**Data section**:

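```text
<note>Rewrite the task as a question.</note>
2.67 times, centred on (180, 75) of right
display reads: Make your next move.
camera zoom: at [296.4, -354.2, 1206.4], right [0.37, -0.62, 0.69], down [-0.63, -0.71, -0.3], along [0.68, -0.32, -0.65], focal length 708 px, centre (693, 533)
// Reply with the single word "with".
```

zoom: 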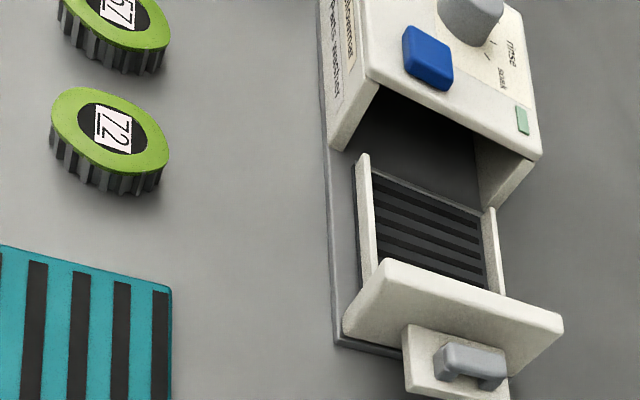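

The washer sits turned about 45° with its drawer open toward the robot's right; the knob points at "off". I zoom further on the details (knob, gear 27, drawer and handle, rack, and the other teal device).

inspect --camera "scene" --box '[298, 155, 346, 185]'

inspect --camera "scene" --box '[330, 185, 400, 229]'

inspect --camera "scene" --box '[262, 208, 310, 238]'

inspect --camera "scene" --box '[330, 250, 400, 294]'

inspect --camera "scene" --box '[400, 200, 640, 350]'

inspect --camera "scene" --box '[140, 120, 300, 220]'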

**Exercise**: Copy out the whole listing exactly, and don't carry over any pictures. The answer is a JSON array that holds each line as a string and skips blank lines.

**Expected answer**:
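[
  "```text",
  "<note>Rewrite the task as a question.</note>",
  "2.67 times, centred on (180, 75) of right",
  "display reads: Make your next move.",
  "camera zoom: at [296.4, -354.2, 1206.4], right [0.37, -0.62, 0.69], down [-0.63, -0.71, -0.3], along [0.68, -0.32, -0.65], focal length 708 px, centre (693, 533)",
  "// Reply with the single word \"with\".",
  "```",
  "zoom: ",
  "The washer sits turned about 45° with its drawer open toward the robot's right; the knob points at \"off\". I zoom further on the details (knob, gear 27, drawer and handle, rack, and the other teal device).",
  "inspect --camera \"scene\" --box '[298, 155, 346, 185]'",
  "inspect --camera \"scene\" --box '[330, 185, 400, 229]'",
  "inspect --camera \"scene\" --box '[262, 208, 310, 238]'",
  "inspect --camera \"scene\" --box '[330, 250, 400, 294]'",
  "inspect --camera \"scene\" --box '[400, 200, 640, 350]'",
  "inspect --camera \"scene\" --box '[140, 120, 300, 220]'"
]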